Life in the village hall

orlando bloomMore on this picture of Florida’s state flower in a moment. First a few general comments about life here in France this week, particularly the way it revolves around the village hall.

Autumn must be on its way, because the signs for ‘night markets’ (places were villagers and tourists eat together in a town centre, while music plays and people dance) have been replaced by signs for Loto – bingo to you and me – with typical prizes being a live duck or half a pig. Personally I have never played, but Loto events are the big thing around here in the winter, and people travel for miles to spend the evening in the cold village hall trying to win things that the rest of us wouldn’t know what to do with.

Something else important happens in the village hall – the meetings of the mayor with his adjuncts and deputies, to discuss the pressing problems in the commune, such as planning permissions to be granted.


Many of the small towns around here have a little explosion of new-build houses around them – typically bungalows, not dissimilar to those that were so popular in the UK in the 1970′s. Not unattractive but they don’t always enhance the village or the countryside.

The same thing has also happened in other countries of course, because people everywhere like to live in warm, cosy, cheap, new houses rather than old, drafty, expensive houses.

I asked somebody how their own village had managed to avoid having one of these building developments. “We haven’t approved the planning strategy for the village” he told me – all communes have to agree which parts of the village can have new buildings on them – so if anyone asks for permission to build a new house we tell them that it can’t be approved until the planning strategy has been finalised.

It took me a moment to catch on, but this failure to agree IS their planning strategy. If they don’t agree on a ‘new-build’ plan, then new properties can’t be built, and they don’t want new-build homes. So presumably every few months they have a meeting, wink and nod at each other, and come up with a pretext for an objection to any plan put forward, and delay the plan being finalised for a few more months. It’s good to hear of French bureaucracy working for the common good!

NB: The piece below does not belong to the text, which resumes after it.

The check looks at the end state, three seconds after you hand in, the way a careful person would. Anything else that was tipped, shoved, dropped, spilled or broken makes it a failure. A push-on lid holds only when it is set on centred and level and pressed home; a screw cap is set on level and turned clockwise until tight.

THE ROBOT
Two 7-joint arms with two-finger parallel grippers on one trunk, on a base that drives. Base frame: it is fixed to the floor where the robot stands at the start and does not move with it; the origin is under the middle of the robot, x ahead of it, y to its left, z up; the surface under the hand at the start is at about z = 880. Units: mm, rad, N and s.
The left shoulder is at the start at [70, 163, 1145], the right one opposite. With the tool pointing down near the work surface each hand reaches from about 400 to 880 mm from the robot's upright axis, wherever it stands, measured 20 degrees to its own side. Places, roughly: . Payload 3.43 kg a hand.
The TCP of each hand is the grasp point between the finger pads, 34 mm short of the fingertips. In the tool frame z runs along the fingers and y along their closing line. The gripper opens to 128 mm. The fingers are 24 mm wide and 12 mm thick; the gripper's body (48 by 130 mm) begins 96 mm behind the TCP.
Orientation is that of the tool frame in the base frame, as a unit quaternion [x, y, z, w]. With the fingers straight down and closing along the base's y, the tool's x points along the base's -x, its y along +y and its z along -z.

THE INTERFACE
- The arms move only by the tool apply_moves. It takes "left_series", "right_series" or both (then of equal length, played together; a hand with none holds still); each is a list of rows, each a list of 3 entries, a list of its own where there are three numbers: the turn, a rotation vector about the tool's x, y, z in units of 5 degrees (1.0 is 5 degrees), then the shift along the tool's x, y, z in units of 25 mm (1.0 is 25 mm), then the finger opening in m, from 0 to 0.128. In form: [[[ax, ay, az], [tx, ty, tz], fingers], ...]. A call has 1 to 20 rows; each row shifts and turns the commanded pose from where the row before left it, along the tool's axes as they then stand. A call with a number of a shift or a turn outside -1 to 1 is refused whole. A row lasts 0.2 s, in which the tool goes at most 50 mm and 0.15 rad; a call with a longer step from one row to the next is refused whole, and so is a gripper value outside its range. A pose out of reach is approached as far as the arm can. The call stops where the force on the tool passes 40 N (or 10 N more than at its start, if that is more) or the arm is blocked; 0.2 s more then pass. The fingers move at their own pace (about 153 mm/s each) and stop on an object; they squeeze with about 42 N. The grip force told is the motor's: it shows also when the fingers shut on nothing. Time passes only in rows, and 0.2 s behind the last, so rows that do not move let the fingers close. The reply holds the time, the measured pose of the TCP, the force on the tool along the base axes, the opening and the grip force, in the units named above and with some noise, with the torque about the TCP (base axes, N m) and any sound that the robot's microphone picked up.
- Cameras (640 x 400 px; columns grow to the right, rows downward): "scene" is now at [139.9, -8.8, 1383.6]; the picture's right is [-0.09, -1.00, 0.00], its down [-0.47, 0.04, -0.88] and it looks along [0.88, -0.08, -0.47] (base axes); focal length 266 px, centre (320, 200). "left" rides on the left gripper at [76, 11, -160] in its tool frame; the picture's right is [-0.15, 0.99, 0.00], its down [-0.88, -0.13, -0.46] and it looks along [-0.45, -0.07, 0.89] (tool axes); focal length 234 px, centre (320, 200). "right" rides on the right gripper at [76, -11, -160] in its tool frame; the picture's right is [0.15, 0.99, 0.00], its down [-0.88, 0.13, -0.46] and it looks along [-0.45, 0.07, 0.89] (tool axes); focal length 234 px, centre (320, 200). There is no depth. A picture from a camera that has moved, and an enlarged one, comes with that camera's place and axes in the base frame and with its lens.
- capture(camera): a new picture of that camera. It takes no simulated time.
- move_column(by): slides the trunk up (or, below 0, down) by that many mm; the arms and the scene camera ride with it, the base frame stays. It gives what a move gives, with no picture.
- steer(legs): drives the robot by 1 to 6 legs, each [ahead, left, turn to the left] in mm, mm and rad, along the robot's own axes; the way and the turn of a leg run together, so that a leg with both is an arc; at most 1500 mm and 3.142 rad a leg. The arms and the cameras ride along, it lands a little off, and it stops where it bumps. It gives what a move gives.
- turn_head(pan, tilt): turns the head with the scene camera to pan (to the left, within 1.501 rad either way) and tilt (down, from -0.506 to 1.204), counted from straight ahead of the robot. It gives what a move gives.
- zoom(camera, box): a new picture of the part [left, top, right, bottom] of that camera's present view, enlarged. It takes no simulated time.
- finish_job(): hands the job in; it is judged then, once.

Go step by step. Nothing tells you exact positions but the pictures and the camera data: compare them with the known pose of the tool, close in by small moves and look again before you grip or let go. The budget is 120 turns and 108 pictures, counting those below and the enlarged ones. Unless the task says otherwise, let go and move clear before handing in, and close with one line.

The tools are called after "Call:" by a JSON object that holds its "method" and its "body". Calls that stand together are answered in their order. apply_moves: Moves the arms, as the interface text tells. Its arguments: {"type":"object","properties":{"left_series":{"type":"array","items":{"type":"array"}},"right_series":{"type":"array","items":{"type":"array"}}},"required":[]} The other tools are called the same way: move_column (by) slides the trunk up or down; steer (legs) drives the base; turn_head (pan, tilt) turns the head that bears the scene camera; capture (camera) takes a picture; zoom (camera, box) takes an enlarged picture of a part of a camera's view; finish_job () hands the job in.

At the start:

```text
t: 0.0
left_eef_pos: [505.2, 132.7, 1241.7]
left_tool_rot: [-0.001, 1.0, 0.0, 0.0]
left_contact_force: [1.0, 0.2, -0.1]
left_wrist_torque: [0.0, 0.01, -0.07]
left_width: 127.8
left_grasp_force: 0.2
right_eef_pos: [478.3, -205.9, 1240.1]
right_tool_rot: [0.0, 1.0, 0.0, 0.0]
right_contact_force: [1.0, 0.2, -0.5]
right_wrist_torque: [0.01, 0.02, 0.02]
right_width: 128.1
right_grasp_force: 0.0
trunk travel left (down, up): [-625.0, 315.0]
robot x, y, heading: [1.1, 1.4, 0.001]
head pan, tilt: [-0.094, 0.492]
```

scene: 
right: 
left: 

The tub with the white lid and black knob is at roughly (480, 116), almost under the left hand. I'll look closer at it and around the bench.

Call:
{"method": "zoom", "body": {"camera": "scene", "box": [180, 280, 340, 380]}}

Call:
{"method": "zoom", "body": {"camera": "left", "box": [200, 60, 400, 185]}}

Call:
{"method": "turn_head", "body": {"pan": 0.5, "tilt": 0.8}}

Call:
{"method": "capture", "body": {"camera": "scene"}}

One of the other major events in the village hall is the weekly dance, where the ‘more mature’ element of the community get together for a quick turn on the dance floor. Or rather a slow-turn. Since no-one here dies before they are about 110 – all that fresh air and organic produce has its benefits – I understand that the dancing tends to be a bit on the slow side but a good time is had by all.

The other major events in the village hall are the commune meals – once or twice a year the entire commune gets invited to spend the evening together, with excesses of food and drink laid on by the commune. This is a great idea! Old and young alike all mingle happily, and it works wonders for community spirit.

Since community spirit is just a long-lost memory in many places, why don’t you suggest that your local town does the same…it is actually possible for that gang of youth who hang around on street corners to get on and have a nice chat with the elderly folk from the retirement home, hard as you may find it to believe.

Enough of the village hall, why the picture of the Florida flower? My daughter accused me of not having a ‘proper blog’ because ‘you don’t have pictures of the family and Orlando Bloom on your blog’. These apparently being the key requirements of a successful blog among 12 year olds. So the Florida state flower is my own little effort to have an Orlando Bloom on the blog.